For the mobile app version:
You can click on the 'Follow this guide' link on the Facebook website for their instructions, or briefly:
- Tap on the 'More' tab in the lower right hand corner.
- Scroll all the way down to almost the bottom of the menu and select 'Account Settings'
- Select 'Videos and Photos'
- Under Video Settings, turn off uploading in HD - unless you want to post high definition videos from your mobile device.
- Click 'Auto-play' to access the auto-play menu.
- Smart auto-play - if you enable this features. Facebook will attempt to auto detect and guess what is the best experience for you. In our estimation, it's best to manually control your experience so we recommend turning this feature OFF.
- Choose Your Own Auto-Play Setting - You can choose to auto-play when on both cellular or WiFi (i.e. 'Always'), WiFi only or to never auto-play. If you use your smartphone as your mobile hotspot anyway, leaving this as WiFi only may be an ok choice. However, if you use a MiFi/Jetpack or a mobile router that might have a cellular source - we highly recommend selecting 'Never Play Videos Automatically'. As the WiFi source the app detects could very well be a cellular capped source.
Instagram - Minimizing Data Usage
Instagram displays photos and allows for posting 15 second video clips. These video clips auto-play, and Instagram has removed the option to not have them auto-play. Instead, they now have a 'Cellular Data Use' setting you can enable.
Here's how to do that from the mobile app version:
- From your account profile tab (click the 'little dude' in the lower right hand corner), select the 'Gear' at the top of the page.
- Scroll down until you find the 'Cellular Data Use' menu item, and tap it.
- From this screen, enable 'Use Less Data'.
From Instagram's description of this feature, all it does it stop the app from pre-loading video before you scroll to them.
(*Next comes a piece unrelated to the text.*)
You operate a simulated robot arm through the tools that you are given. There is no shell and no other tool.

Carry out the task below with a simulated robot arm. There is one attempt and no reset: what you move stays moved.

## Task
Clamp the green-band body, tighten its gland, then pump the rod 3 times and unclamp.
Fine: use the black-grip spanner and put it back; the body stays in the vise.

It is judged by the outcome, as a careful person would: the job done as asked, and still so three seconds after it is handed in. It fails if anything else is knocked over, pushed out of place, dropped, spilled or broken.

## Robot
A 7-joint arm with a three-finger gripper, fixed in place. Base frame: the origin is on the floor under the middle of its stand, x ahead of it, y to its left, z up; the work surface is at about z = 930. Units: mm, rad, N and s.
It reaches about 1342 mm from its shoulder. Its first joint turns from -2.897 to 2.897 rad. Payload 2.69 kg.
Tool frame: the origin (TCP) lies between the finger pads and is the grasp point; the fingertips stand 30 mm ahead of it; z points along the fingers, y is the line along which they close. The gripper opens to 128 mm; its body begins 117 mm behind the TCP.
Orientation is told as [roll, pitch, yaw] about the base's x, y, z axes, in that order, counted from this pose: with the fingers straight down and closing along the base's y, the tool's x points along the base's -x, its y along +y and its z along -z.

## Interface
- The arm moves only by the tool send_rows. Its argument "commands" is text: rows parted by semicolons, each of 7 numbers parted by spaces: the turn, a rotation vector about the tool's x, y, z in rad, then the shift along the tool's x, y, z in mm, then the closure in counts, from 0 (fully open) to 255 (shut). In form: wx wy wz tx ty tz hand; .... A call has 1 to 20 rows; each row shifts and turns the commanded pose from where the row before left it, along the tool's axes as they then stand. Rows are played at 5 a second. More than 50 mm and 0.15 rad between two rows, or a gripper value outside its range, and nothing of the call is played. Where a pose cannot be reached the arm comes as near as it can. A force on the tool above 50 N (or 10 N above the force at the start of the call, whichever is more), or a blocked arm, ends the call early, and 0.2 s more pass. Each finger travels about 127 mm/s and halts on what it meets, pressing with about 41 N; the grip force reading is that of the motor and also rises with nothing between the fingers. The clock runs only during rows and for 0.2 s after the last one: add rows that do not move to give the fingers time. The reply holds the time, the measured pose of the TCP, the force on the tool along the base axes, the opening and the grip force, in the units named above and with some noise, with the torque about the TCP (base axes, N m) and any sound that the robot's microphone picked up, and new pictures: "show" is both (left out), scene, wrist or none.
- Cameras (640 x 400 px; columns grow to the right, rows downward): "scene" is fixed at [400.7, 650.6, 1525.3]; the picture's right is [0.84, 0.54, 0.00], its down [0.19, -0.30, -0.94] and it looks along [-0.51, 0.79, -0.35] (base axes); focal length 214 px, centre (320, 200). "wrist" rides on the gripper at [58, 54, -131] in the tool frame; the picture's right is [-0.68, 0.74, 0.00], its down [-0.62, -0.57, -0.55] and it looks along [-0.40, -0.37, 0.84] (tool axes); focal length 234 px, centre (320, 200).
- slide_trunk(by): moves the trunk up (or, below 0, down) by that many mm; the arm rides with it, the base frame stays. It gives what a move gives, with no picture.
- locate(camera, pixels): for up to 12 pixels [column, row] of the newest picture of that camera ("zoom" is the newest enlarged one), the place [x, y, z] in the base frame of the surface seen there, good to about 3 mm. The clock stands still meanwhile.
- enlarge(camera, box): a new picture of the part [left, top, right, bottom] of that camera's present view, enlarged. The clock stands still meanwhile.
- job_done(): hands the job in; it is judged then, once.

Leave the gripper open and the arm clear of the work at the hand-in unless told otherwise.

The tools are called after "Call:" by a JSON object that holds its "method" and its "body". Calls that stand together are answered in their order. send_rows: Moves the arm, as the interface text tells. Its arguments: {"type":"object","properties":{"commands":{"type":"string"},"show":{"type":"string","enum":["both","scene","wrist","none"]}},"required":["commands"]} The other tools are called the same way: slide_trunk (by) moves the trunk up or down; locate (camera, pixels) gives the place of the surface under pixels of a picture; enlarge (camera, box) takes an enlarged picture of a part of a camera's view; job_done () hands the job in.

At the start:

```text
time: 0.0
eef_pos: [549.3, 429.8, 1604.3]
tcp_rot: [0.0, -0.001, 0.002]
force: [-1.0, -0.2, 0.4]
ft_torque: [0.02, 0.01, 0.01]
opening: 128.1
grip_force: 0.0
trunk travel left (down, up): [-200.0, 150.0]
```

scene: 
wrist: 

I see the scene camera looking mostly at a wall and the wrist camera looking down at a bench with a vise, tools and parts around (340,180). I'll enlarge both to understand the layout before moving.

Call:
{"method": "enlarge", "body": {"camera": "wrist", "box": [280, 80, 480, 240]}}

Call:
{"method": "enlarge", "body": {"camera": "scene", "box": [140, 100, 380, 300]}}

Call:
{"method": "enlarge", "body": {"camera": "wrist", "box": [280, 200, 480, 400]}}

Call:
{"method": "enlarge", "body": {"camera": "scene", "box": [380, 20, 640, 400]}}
It will cause videos to take longer to load, but they still auto-play as you encounter them.
It also says that this setting has no effect when using WiFi. So be very conscious that if you're browsing Instagram on your smartphone over your own WiFi that is using a cellular connection like a mobile hotspot - that Instagram will preload videos in your feed in the background.
Instagram has no data management tools for their browser version.
Overall, we recommend using caution when browsing Instagram on mobile data sources.
Other Social Media?
For other social media platforms or websites you use regularly, check your account settings to see if there are options for reducing the amount of bandwidth they use.
Let us know in the comments if there are other social media platforms that are data consuming hogs that you'd like us to add to this guide. Those that auto-play video are the biggest culprits.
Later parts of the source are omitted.